Em muitas coisas que eu não conhecia, passei a conhecer por estar dentro do cursinho, principalmente discussões políticas. Antes eu tinha acesso a discussões políticas, mas não sabia que direcionamento tomar. (Bianca, coordenadora)

Acho que os nossos círculos tendem a tratar dessas pautas, das opiniões diversas e do que a gente constrói. A gente trata sempre da questão étnico-racial, está muito presente a questão de gênero, contra o preconceito, contra o machismo. Têm sido espaços construtivos. Também a questão da universidade, se é só ficar dentro da universidade. Sempre se tenta trazer esses temas pra cá, religião, a gente sempre está dialogando, os estudantes têm religiões diversas. O Emancipa é um espaço formativo para essas discussões. (Carlos, coordenador)

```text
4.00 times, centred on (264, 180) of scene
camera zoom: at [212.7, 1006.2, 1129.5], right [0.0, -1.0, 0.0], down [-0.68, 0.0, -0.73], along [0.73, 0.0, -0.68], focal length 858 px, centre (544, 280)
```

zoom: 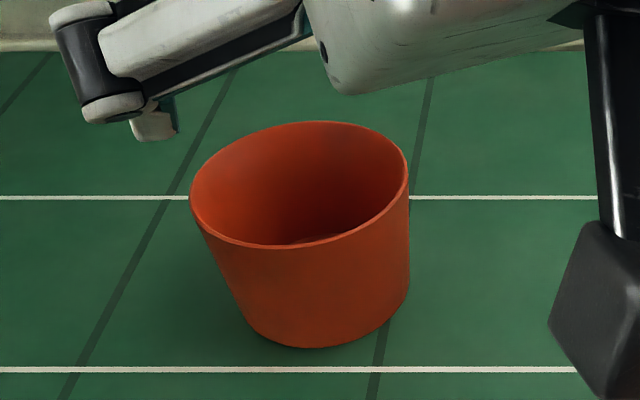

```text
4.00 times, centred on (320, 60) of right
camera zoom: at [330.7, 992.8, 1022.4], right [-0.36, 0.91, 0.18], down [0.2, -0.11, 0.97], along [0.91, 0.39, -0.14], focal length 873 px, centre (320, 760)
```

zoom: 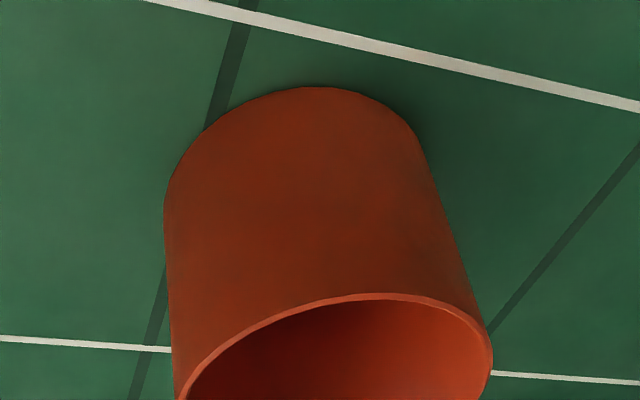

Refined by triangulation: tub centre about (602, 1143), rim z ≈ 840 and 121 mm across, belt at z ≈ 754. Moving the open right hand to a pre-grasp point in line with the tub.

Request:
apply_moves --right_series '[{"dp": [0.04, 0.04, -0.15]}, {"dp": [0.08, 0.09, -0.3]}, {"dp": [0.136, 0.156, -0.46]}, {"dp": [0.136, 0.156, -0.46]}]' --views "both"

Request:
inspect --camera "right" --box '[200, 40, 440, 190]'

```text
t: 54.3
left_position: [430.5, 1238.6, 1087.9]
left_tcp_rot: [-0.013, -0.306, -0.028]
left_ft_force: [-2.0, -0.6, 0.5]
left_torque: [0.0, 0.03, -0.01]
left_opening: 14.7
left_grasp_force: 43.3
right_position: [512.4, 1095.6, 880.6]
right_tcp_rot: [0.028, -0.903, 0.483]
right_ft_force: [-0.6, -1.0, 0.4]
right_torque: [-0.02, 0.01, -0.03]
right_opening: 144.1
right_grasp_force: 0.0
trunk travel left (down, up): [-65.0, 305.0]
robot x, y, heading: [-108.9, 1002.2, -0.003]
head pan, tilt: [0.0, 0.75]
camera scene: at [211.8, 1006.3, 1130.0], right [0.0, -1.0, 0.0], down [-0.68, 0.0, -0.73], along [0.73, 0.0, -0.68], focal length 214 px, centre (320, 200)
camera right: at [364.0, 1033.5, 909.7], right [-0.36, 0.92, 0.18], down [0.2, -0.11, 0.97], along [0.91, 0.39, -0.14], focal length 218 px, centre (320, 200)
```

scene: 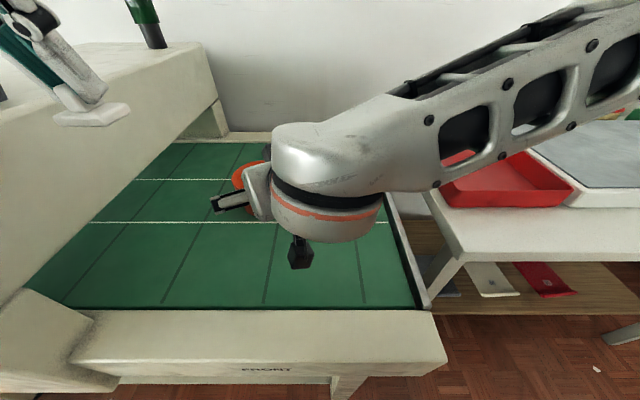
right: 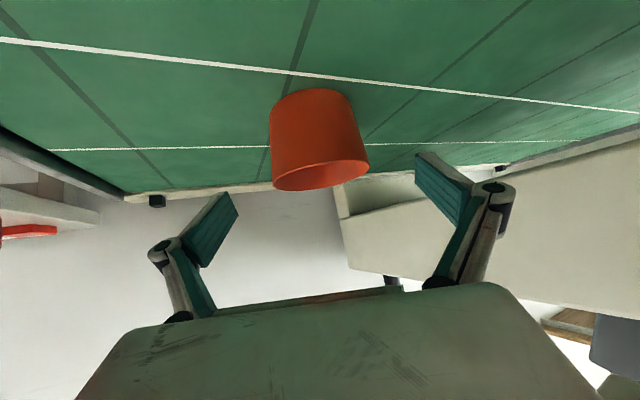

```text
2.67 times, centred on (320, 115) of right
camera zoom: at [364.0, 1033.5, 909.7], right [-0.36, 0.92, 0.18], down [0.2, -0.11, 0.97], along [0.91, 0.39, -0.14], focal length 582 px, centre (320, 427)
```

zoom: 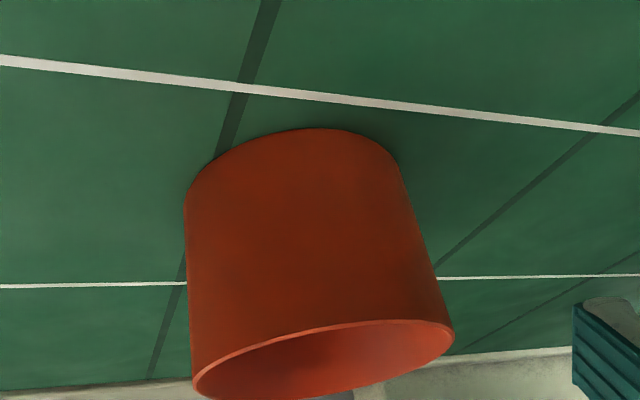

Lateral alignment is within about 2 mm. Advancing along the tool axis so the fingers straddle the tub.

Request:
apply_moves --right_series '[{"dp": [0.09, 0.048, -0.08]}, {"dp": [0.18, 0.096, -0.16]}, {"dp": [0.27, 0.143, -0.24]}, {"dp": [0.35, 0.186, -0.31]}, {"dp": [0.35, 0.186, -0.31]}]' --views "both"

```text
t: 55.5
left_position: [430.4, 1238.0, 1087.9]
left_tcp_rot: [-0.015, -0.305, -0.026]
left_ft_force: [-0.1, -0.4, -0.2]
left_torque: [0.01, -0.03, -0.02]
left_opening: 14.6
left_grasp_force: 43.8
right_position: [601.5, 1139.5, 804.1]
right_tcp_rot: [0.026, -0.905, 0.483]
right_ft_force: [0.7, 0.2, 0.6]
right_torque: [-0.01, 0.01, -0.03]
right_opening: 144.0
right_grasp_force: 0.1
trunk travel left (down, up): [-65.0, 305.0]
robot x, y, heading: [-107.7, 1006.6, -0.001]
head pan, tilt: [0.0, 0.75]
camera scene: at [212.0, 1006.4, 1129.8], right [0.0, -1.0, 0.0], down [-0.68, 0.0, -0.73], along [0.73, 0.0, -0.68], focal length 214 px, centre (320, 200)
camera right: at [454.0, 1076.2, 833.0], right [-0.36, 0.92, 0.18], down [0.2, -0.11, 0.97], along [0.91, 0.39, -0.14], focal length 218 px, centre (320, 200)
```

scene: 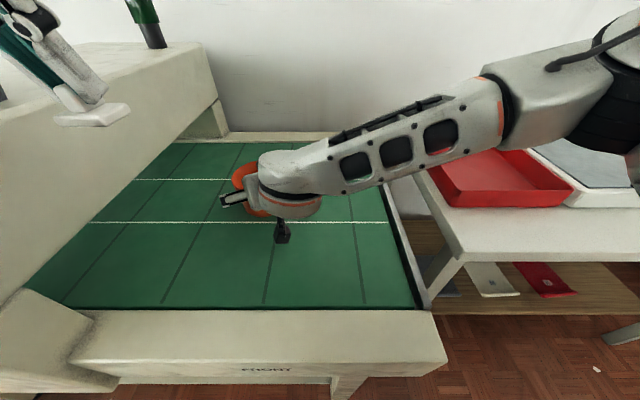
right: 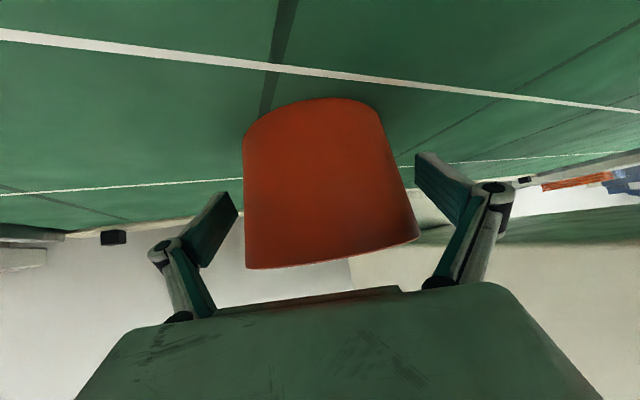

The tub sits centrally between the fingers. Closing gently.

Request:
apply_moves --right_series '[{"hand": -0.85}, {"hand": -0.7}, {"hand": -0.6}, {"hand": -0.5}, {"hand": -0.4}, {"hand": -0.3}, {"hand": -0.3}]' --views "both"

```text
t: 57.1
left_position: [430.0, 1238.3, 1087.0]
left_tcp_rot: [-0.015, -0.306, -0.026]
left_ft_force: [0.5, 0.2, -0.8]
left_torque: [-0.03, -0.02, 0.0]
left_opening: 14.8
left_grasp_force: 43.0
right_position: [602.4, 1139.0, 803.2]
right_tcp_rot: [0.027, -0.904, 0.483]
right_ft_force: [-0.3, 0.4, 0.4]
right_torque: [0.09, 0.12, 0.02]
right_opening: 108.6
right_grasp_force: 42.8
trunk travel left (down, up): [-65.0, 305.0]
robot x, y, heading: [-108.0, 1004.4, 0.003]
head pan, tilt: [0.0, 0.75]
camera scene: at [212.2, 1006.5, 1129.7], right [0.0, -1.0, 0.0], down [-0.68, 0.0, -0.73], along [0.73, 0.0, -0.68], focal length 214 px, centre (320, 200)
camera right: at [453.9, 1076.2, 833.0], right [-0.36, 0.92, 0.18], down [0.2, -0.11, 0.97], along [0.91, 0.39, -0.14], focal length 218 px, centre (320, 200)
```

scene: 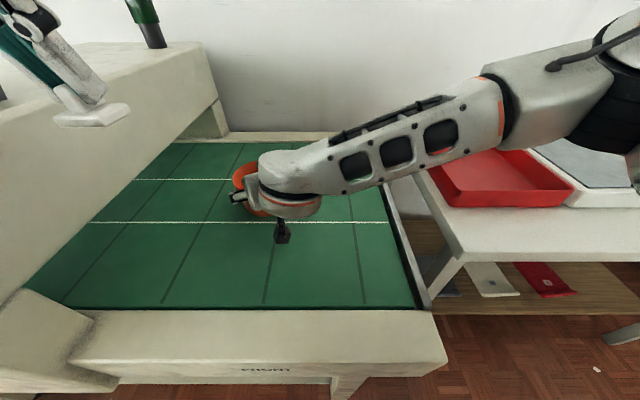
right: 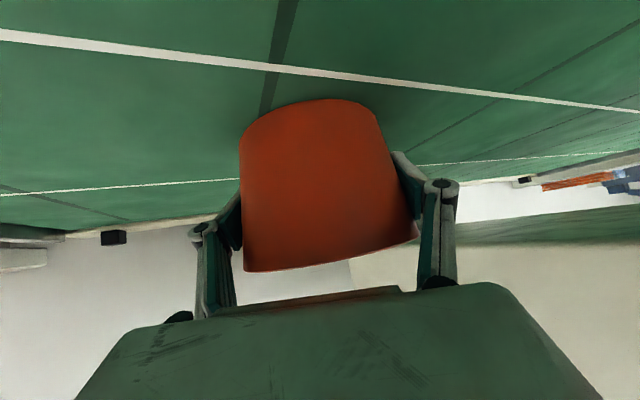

A militância traz muita vivência que a vida acadêmica não traz. Então, eu vejo outra realidade, a realidade dos estudantes do Emancipa, dos professores. […]. O movimento, às vezes, contribui muito mais do que os debates construídos aqui dentro da Universidade. Eu consigo compreender bem mais a situação brasileira dentro do Emancipa e do movimento estudantil do que dentro de uma sala de aula. […]. A minha participação nesses grupos mudou completamente minha visão sobre a universidade. Quando eu entrei, eu achava que tinha que entrar, formar e sair. Hoje, eu sei que é bem mais difícil. Que é preciso viver a universidade, todos os seus espaços. […]. Tem a Daiane antes do Emancipa e a Daiane pós-Emancipa. Hoje sou outra pessoa. (Daiane, coordenadora)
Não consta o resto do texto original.